Saturday, February 19, 2005


Set Phasers on Alphabetize

The Daily Iowan reports that the University of Iowa library has just acquired the world's largest collection of sci-fi fanzines:

A private collector's 250,000 fanzine items arrived at the loading dock of the Main Library Dec. 30, thanks to UI alumnus Greg Beatty's serendipitous sighting of what one UI professor called a "treasure trove" of material. Beatty noticed the private collection's sale status while surfing eBay.... Private collector Mike Horvat of Stayton, Ore., decided to sell the lot in part because the storage facility where he housed the items was scheduled to be destroyed, [Professor] Latham said. The local fire department was planning to set the building ablaze and use it for extinguishing practice.
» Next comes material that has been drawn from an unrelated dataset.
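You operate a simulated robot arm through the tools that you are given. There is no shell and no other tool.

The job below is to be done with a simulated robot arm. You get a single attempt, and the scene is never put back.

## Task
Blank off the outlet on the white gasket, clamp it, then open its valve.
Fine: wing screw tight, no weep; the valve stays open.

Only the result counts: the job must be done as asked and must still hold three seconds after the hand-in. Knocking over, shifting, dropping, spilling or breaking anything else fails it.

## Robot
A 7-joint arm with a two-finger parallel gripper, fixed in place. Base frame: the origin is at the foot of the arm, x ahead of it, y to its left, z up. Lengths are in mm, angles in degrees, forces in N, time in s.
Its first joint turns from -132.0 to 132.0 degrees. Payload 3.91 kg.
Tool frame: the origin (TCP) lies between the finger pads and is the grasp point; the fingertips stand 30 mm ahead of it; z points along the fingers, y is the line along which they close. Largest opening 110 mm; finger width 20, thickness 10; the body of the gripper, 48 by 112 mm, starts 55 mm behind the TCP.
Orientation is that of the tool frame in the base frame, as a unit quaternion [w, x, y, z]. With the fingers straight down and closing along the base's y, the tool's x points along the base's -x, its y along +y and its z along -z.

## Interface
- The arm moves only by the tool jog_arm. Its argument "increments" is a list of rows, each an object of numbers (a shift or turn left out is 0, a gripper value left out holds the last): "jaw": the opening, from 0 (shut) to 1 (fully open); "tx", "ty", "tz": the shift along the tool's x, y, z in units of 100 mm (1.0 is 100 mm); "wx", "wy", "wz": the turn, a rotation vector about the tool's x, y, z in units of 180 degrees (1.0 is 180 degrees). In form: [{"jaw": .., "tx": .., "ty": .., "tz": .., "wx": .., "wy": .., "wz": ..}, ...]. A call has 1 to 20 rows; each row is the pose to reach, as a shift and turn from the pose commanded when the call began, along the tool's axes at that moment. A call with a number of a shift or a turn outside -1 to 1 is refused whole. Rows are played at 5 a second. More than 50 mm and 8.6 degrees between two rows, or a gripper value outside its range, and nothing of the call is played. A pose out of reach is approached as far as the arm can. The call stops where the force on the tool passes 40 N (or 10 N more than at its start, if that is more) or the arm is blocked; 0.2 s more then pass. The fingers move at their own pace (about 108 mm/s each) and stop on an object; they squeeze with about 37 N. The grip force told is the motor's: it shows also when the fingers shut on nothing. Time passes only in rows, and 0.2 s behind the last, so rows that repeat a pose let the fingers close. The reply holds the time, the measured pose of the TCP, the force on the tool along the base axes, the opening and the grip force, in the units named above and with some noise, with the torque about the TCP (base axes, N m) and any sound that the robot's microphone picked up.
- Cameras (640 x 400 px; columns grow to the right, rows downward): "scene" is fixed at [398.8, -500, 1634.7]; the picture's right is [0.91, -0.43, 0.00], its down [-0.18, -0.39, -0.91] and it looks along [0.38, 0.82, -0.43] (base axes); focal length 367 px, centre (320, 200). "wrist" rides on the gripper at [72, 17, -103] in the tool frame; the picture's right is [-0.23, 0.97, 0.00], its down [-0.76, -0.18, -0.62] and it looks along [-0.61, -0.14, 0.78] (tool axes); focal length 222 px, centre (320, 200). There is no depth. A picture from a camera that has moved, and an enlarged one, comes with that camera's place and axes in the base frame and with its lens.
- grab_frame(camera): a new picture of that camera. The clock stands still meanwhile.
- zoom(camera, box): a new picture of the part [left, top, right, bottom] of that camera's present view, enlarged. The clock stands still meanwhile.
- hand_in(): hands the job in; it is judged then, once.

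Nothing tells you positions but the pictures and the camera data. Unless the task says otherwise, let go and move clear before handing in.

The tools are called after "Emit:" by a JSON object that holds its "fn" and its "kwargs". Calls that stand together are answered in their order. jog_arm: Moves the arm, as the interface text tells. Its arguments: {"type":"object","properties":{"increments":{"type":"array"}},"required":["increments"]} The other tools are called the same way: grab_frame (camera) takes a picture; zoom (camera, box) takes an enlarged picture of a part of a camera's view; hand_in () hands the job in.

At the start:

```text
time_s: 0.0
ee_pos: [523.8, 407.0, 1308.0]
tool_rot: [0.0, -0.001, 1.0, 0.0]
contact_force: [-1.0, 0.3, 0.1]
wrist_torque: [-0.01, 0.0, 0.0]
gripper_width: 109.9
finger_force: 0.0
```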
Though newspapers endlessly flog variations of the old "man sells his immortal soul for 99 cents" sort of eBay stories, what gets less attention is the degree to which eBay has become useful for historians and restorers. I find the experience of browsing all the way through, say, the 1800 - 1849 category of antiquarian books to be roughly akin to a day in Hay-on-Wye, particularly in that I am constantly finding stuff on eBay that I didn't know existed. Libraries tend to be much stronger at collecting hardcover books than old ephemera, cheap paper-bound dime novels and the like. Online auctions are great for precisely these sorts of undervalued items.

My latest random find on eBay: a yellow-paperbound 1896 dime novel titled Gipsy Reno, The Detective: A Marvelous Tale of Adventures. Reading it was odd, because -- unlike, say, a Henry James novel -- it is almost all dialogue and extremely terse description, and without any he-said she-said dialogue tags. In other words, it looks sort of like a Hemingway novel... but over 20 years before he started writing any. Hmm.